In the case of this University, I must acknowledge a marked preference for the professional school. It is clear at Harvard that research on policy issues will continue whether or not any new programs are established. The major new opportunity lies in preparing students for careers in public service. And in the end, the performance of our public institutions will depend much more on the quality of their leaders than on the sophistication of their technical staffs. As a result, if Harvard is to make the maximum contribution to public life, we must devote our energies toward educating those who will occupy positions of authority in public institutions.
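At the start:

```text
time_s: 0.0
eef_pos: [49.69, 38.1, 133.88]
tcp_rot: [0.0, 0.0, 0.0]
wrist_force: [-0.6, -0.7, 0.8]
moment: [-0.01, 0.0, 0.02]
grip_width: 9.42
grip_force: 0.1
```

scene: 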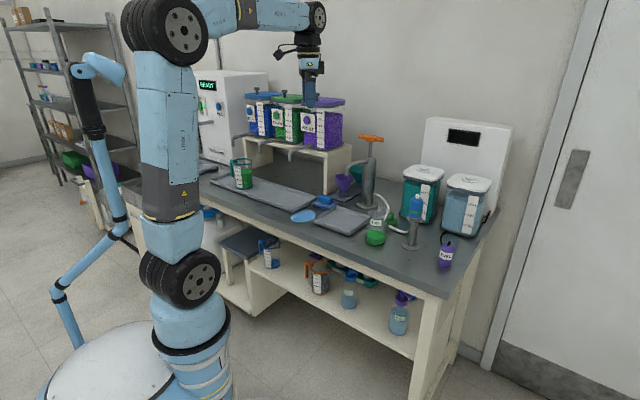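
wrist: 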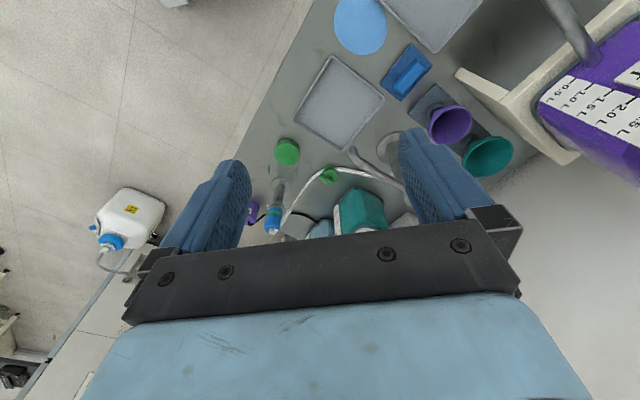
Even if a clear decision has been made to develop professional programs for public service, a number of pitfalls will remain which can threaten the realization of this objective. The first of these problems is the risk of devoting disproportionate emphasis to formal analytic techniques. Among the subjects I have described, statistics, economics and the related methods of analysis may appear to have more content because they are more precise and reflect a more developed body of knowledge. Teachers in these fields are likely to complain that a professional curriculum allows them too little time to convey an adequate understanding of their disciplines. As a result, they will surely press for more space in the curriculum. But it would be wise to resist these pressures. The apparent precision of the formal techniques is more than offset by their limited usefulness in resolving the unruly problems that actually confront public officials. As a result, excessive emphasis on technique will simply leave the student unprepared to deal with real problems or, worse yet, encourage him to distort reality in order to achieve apparent solutions by formal analysis. If universities are truly interested in educating key public officials, they cannot ignore the "softer" problems of ethics, values, and the human aspects of administration.